Sunday, January 10, 2010

Wins Day



Well, it came on a Saturday, but it was a wins day all the same!

What day would not be a win which started with a big Totoro junkie finding this picture on epicwin.com?

Okay, you well may ask, isn't a 64-y-o woman a little out of the "target" audience for this child's movie? Perhaps, but it is so beautifully done, with such charming innocence, that it captures the magic and both the fears and joys of childhood. We have the DVD (a gift from our younger son and d-i-l), and I watch it about every six months. In fact I think I'll spend part of my Sunday afternoon watching it, as just thinking about it makes me want to see it again. Here's the trailer, so you can see what I mean.



Well, after enjoying the Totoro picture, answering e-mail and doing a few chores it was off to town, where I found that the garden centre had a 75% off sale on Christmas items. I didn't even look at the Christmas stuff, except to note that it was in between me and the seed racks!

While a pair of 50-somethings gobbled with delight like turkeys and piled a huge cart full of fancy ornaments I circled the seed racks like a hungry condor. (I have birds on the brain apparently.)

I had gone in to buy seeds to grow microgreens (more about that in a later post) and found they were just putting out the spring seeds. Thirty-seven dollars later I had these in my basket:


  • Tomatoes: Chocolate cherry; Cherry Mix; Rainbow Blend Heirloom:

  • Beans: Blue Lake pole beans and Romano pole beans.

  • Squash: Crookneck yellow

  • Beets: Early wonder

  • Leeks:: Monstrous carentan

  • Onion: Red globe

  • Chard: Bright lights

  • Chicory Witloof

  • Lettuces: Mesclun salad mix and Mesclun spicy mix


I drive right along the lakeshore on my way home, and as I was nearing home I saw a raft of Trumpeter swans not 10 feet offshore. They are such beautiful birds, huge, with black beaks and long graceful necks. When they upend to look for food on the lakebed they look like small icebergs. At first that's what I was seeing, as there is some ice along the shore. But within a second about 20 necks and heads bobbed up. A few hundred feet farther down there was a second, smaller group.
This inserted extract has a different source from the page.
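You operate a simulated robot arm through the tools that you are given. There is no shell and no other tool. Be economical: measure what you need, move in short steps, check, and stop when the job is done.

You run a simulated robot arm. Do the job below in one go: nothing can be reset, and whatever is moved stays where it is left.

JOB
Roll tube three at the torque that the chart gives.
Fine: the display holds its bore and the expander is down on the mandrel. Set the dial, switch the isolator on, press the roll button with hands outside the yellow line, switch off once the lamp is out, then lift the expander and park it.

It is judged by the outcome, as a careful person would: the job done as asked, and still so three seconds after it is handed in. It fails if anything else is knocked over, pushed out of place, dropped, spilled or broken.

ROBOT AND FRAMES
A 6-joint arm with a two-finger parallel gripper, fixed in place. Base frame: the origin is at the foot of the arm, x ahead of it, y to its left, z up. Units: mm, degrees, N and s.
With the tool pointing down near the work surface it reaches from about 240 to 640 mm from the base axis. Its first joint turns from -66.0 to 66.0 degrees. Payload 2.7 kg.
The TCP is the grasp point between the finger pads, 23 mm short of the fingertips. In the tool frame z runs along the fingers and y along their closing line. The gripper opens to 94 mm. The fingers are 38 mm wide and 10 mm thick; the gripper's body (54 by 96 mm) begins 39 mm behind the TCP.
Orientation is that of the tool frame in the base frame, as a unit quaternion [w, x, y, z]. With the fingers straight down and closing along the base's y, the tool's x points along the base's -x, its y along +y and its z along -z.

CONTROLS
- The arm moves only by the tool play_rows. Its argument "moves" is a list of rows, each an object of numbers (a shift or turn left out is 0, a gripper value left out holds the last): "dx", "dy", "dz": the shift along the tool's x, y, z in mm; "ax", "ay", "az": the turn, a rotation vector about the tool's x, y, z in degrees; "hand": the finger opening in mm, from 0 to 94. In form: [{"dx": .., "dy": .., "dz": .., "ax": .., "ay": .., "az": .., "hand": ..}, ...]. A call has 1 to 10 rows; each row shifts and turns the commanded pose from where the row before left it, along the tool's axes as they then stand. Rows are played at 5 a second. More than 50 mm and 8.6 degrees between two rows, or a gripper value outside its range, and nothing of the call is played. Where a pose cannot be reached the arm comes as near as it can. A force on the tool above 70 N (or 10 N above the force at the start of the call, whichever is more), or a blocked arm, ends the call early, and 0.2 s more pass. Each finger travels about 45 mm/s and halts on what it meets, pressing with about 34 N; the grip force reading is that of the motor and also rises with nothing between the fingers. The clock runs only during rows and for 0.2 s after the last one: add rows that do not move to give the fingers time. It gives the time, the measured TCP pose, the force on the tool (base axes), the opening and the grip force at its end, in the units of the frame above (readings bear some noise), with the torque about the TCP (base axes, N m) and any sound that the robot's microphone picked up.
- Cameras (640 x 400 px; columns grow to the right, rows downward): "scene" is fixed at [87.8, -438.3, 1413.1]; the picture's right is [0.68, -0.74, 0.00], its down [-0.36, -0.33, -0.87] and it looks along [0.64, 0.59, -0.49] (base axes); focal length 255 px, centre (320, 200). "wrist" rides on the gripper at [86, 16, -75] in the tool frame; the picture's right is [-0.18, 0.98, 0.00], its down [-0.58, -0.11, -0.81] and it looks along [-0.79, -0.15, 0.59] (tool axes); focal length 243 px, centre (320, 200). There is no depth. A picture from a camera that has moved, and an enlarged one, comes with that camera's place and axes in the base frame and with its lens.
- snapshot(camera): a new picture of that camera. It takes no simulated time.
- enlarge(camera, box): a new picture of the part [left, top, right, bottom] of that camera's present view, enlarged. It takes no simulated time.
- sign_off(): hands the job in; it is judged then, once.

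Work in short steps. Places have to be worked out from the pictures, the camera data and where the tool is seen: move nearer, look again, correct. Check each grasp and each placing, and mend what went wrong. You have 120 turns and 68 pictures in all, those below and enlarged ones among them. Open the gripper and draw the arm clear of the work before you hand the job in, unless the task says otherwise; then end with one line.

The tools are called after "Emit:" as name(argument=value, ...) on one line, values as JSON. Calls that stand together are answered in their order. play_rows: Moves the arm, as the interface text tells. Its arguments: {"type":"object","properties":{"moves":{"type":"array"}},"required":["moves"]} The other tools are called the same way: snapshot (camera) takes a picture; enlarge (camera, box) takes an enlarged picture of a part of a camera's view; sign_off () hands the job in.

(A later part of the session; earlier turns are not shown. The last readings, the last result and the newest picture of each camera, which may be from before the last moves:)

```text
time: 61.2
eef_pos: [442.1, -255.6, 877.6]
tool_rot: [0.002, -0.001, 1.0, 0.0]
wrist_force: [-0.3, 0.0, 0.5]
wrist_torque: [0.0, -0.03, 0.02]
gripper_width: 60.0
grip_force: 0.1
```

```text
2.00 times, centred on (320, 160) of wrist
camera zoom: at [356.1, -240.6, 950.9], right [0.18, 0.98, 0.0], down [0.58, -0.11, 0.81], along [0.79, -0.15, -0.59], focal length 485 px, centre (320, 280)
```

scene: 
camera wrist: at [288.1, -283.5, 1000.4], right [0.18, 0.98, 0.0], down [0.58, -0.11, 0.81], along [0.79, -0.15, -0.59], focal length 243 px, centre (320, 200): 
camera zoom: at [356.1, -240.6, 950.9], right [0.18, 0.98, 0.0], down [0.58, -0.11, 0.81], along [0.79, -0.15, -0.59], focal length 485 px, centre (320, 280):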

It was a thrill seeing them.

When I was a teenager living in Phoenix Arizona I read (and reread and reread) "Crusoe of Lonesome Lake", the story of Ralph Edwards, who as a teenager packed into the wilderness of British Columbia to build a cabin and a life beside the remote "Lonesome Lake". He found that the few surviving Trumpeter swans wintered at Lonesome Lake, and he and his family fed them and guarded them for many years, coaxing them back from the brink of extinction.

In the late 1970s I met Ralph Edwards, in a hospital in Prince Rupert BC. He was old and very ill, only weeks from death, but I was as thrilled and awed as if I'd been meeting the Queen. If you have a few minutes, there's a wonderful old documentary from the CBC on the life of Ralph Edwards. Well worth your time.

Sadly the Edwards homesteads (Ralph's and Ethel's, their daughter Trudy's and son John's) were completely destroyed in a forest fire a few years ago. The Edwards family is gone too, but their memorial could be said to be the trumpeter swans and when I saw those magnificent swans yesterday I thought of them, and my heart rose in thanks to them for their 40 years of backbreaking labor on behalf of these wonderful birds.

As a teenager I never dreamt I'd see a trumpeter swan, only miles from my own home in the BC mountains, a half century after I read Crusoe of Lonesome Lake". Funny how life takes you places you never dreamed you'd go.

1 comment:

Anonymous said...

Sounds like a lovely day. Seed discoveries. The full circle gets even more full.